### Reading passage
So, language (or rather the use of a language) is a real act of identity. A person constructs their identity not only making their own stereotypes of behavior and worldviews shared by the group but also using the figure of the other as a “bogeyman”, i.e. something that the person is actually not, but which corresponds to the formal requirements of the group. Hence come glottophobia, linguisticism and other forms of discrimination of others because of the language they speak, linguistic uncertainty and other negative consequences of a hybrid identity (Hentschel, 2014).

We would like to finish the article with a review of the works of Christian Lagarde, who projects the phenomenon of “linguistic hybrids” onto the identification marking of a person (Lagarde, 2019). Lagarde considers linguistic and social hybridity in their correlation analyzing the discourse of economic migrants in France, in particular in Northern Catalonia[1].

It should be noted that the “intermediate” status of a migrant is inherently ambivalent. On the one hand, he/she has inclusive characteristics, in other words, identifying with the desired language community. On the other hand, he/she is initially endowed with signs of otherness. From a sociolinguistic point of view, a migrant is “torn” between the Scylla and Charybdis of integration and alienation, relying in his interpersonal interaction on a kind of interlect or interlanguage [parlure (kan.) / surzhik (rus.)], being in an alien environment of the donor language.

However, this binary approach is inadequate in several respects. First of all, individuals, as well as groups and societies, are becoming more and more complex. Second, forms of migration other than expulsion are not limited to flows of poorly trained or unskilled labor for whom hybridity is a sign of a lack of choice due to a lack of skills. On the other hand, the migration of people who are better educated in bilingualism, among other things, changes and complicates the situation in such a way that the number of actors, skilled workers or cosmopolitan and polyglot emigrants, able to consciously and deliberately switch from one code to another, steadily grows.

### Exercise aim
Provide the full wording of the reading passage, which begins "So, language (or".

### Given information
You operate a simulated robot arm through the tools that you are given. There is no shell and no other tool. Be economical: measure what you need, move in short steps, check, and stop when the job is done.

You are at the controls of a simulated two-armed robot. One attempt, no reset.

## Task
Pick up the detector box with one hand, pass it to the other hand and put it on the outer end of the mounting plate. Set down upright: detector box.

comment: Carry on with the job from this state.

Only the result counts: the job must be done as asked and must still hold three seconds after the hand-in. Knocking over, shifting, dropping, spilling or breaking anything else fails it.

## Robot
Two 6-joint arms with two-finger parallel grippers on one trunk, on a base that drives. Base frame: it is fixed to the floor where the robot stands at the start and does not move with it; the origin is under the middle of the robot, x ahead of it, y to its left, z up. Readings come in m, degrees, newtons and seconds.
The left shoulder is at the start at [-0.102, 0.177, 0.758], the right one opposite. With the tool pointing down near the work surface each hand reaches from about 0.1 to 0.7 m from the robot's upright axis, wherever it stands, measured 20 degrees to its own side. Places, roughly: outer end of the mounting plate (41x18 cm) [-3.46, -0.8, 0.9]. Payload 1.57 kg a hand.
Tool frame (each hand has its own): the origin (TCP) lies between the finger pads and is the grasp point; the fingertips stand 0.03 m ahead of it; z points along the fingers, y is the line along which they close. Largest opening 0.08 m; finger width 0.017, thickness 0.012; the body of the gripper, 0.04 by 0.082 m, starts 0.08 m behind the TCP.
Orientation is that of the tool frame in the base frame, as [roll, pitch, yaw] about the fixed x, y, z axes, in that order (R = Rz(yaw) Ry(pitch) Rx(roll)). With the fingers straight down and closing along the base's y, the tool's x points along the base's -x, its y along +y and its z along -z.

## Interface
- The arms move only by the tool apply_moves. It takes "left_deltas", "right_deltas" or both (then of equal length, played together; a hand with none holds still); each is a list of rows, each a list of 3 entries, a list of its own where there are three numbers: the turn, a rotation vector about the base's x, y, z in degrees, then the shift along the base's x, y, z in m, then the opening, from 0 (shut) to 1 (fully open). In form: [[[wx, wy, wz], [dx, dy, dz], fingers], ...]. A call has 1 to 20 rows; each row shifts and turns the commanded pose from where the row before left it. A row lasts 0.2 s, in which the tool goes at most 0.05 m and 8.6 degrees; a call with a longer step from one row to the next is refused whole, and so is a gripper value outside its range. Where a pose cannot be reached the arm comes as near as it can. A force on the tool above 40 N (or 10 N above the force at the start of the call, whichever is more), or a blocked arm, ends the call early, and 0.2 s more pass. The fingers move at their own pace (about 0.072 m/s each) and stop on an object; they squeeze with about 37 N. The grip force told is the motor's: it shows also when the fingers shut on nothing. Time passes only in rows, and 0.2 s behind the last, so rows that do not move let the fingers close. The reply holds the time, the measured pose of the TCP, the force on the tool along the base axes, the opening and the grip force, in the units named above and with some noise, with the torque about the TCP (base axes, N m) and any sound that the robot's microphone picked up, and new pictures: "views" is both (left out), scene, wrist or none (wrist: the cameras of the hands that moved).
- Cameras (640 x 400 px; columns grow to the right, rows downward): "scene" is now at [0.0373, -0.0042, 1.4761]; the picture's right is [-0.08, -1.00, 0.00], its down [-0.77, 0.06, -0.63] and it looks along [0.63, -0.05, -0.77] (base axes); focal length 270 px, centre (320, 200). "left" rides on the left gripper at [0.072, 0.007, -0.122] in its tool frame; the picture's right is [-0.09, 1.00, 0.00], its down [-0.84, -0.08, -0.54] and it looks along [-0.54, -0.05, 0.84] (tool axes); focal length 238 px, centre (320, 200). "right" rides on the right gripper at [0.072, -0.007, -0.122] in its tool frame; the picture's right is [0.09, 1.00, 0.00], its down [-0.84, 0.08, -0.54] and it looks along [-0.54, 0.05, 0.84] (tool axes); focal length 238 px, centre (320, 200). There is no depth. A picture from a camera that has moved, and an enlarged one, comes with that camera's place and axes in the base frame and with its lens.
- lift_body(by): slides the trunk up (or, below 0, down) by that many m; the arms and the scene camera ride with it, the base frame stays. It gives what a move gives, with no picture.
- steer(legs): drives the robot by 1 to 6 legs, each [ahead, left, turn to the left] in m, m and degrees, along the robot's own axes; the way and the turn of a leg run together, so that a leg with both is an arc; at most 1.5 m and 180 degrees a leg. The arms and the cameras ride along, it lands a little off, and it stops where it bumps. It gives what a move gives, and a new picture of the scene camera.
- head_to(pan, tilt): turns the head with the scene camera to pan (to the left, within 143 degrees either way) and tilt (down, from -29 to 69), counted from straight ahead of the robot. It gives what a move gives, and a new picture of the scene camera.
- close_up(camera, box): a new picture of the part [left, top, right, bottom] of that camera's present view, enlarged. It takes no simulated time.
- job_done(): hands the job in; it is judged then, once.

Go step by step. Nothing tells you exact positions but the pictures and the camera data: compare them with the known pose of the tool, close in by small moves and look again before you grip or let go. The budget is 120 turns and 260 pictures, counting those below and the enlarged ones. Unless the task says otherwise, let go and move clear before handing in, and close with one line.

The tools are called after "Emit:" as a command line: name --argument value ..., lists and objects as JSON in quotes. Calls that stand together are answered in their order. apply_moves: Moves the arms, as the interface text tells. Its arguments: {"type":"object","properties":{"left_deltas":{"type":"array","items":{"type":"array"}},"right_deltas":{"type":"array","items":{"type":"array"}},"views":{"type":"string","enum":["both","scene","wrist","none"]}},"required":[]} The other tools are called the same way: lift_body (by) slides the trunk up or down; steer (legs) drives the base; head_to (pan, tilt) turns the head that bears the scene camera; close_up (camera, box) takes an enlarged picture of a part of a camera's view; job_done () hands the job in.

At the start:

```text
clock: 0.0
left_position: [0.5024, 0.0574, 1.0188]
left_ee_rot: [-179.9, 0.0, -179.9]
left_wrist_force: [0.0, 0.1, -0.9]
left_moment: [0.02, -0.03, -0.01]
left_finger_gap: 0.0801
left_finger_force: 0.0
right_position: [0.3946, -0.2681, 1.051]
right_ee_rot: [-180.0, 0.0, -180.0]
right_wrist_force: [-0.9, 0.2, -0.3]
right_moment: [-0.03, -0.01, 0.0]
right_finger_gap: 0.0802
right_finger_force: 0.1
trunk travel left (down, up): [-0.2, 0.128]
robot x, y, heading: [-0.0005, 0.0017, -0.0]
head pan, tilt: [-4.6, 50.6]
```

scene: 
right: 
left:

### Written response
So, language (or rather the use of a language) is a real act of identity. A person constructs their identity not only making their own stereotypes of behavior and worldviews shared by the group but also using the figure of the other as a “bogeyman”, i.e. something that the person is actually not, but which corresponds to the formal requirements of the group. Hence come glottophobia, linguisticism and other forms of discrimination of others because of the language they speak, linguistic uncertainty and other negative consequences of a hybrid identity (Hentschel, 2014).

We would like to finish the article with a review of the works of Christian Lagarde, who projects the phenomenon of “linguistic hybrids” onto the identification marking of a person (Lagarde, 2019). Lagarde considers linguistic and social hybridity in their correlation analyzing the discourse of economic migrants in France, in particular in Northern Catalonia[1].

It should be noted that the “intermediate” status of a migrant is inherently ambivalent. On the one hand, he/she has inclusive characteristics, in other words, identifying with the desired language community. On the other hand, he/she is initially endowed with signs of otherness. From a sociolinguistic point of view, a migrant is “torn” between the Scylla and Charybdis of integration and alienation, relying in his interpersonal interaction on a kind of interlect or interlanguage [parlure (kan.) / surzhik (rus.)], being in an alien environment of the donor language.

However, this binary approach is inadequate in several respects. First of all, individuals, as well as groups and societies, are becoming more and more complex. Second, forms of migration other than expulsion are not limited to flows of poorly trained or unskilled labor for whom hybridity is a sign of a lack of choice due to a lack of skills. On the other hand, the migration of people who are better educated in bilingualism, among other things, changes and complicates the situation in such a way that the number of actors, skilled workers or cosmopolitan and polyglot emigrants, able to consciously and deliberately switch from one code to another, steadily grows.